What kind of support Prigozhin enjoys among the Russian population, and the siloviki power brokers, “is the million-dollar question,” said Farkas, the former deputy assistant secretary of defense for Russia, Ukraine and Asia. “Even if Putin has solidified his support, obviously this is a sign of weakness. It shows that Putin is on the decline in terms of his political power.”
Prigozhin’s relationship with Putin dates back to his running a catering company and operating disinformation campaigns against the U.S. including during the 2016 election, through his Internet Research Agency. But most of his wealth and power comes from running the Wagner Group, and using it as a Russian proxy fighting force in Ukraine, wide swaths of Africa and elsewhere.
By being Putin’s close ally and proxy, Prigozhin has forged alliances with many other power brokers whom he could be using now to build an alliance against Putin. Hall, in fact, said it’s likely that the Wagner group chief began having those conversations weeks, if not months, ago.
“He knows how the game has played. He has been in the Kremlin and has been a power player for a while.

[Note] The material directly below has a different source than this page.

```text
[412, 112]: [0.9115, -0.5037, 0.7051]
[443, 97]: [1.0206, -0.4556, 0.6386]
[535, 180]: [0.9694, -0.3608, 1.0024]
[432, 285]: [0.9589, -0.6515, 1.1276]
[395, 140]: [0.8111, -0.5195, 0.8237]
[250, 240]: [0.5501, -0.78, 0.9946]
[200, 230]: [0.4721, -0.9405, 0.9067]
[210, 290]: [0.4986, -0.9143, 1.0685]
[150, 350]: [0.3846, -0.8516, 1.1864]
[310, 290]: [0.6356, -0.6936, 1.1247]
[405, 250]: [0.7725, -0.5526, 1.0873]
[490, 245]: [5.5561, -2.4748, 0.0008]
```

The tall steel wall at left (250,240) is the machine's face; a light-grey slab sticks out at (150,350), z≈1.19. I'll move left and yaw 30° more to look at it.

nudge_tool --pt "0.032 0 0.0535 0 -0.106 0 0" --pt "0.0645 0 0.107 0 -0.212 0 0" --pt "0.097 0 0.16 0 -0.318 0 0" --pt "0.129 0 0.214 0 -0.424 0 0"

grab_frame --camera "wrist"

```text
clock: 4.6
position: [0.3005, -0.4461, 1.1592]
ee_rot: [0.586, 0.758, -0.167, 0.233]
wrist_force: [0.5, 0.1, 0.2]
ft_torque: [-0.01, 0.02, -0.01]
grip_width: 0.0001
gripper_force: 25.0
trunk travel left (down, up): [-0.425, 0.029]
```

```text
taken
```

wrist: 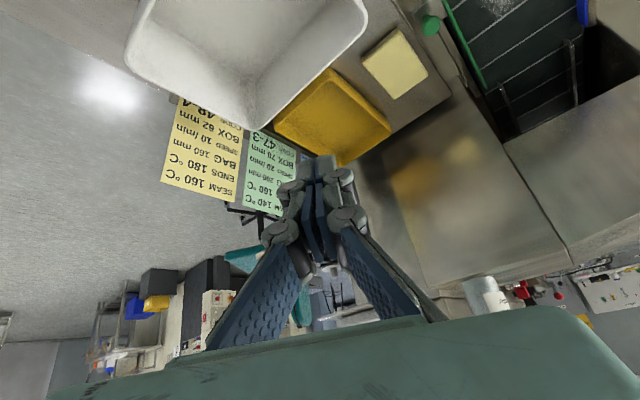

So I would be shocked if he hasn’t already reached out to some of the siloviki and cut some deals,” Hall said. “This is not something that he’s going to do cold and then see what happens.”
Daniel Fried, the former assistant secretary of state for Europe and ambassador to Poland, said the circumstances around Prigozhin’s assault, his discussions with the Belarus president and his sudden retreat suggest that something might be in the works.
“There seems to have been a deal. With whom? And for what?” said Fried, who has helped shaped the U.S. response to Russia for decades. “Did Prigozhin demand the replacement of Shoigu and Gerasimov,” the two Russian defense officials heading the war in Ukraine?
“And did Putin accept? How does Putin survive such a sign of weakness?” Fried asked. “There is probably more to this strange story.”